§ **Given problem**
Carry none of the pictures over; set down the material below exactly. Format the lines as a JSON array of strings and drop empty lines.

= = = =

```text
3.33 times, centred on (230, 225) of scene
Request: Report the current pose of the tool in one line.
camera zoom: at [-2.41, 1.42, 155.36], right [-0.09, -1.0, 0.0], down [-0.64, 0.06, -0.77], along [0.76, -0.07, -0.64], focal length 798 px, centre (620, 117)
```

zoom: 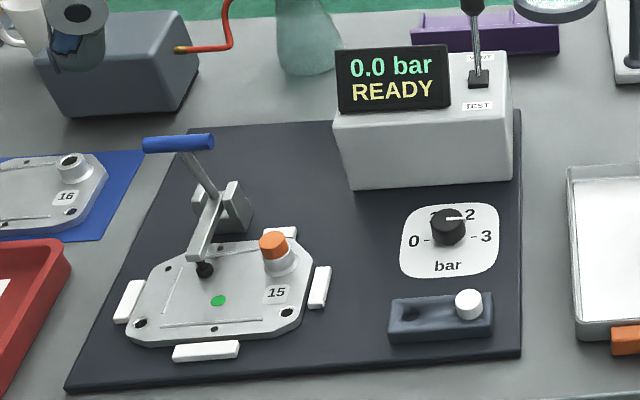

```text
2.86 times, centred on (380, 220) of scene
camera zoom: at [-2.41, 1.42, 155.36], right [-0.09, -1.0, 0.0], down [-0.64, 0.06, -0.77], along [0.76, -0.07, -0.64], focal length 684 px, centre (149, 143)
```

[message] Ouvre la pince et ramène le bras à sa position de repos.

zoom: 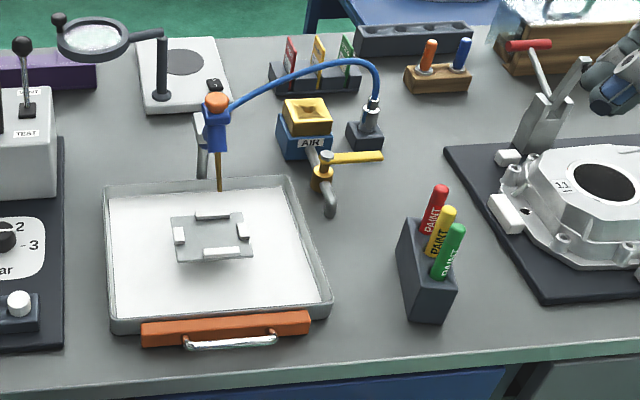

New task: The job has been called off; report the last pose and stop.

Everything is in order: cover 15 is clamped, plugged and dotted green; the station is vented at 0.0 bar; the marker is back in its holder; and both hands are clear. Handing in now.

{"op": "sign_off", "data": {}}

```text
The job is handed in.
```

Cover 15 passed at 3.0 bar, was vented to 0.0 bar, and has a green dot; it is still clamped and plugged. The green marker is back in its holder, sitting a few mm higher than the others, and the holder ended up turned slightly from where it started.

= = = =

§ **Task result**
[
  "```text",
  "3.33 times, centred on (230, 225) of scene",
  "Request: Report the current pose of the tool in one line.",
  "camera zoom: at [-2.41, 1.42, 155.36], right [-0.09, -1.0, 0.0], down [-0.64, 0.06, -0.77], along [0.76, -0.07, -0.64], focal length 798 px, centre (620, 117)",
  "```",
  "zoom: ",
  "```text",
  "2.86 times, centred on (380, 220) of scene",
  "camera zoom: at [-2.41, 1.42, 155.36], right [-0.09, -1.0, 0.0], down [-0.64, 0.06, -0.77], along [0.76, -0.07, -0.64], focal length 684 px, centre (149, 143)",
  "```",
  "[message] Ouvre la pince et ramène le bras à sa position de repos.",
  "zoom: ",
  "New task: The job has been called off; report the last pose and stop.",
  "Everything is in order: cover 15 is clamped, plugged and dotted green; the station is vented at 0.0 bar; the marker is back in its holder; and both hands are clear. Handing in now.",
  "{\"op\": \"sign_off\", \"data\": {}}",
  "```text",
  "The job is handed in.",
  "```",
  "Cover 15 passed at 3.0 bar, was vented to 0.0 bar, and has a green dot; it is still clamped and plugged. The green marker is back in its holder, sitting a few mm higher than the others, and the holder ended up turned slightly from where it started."
]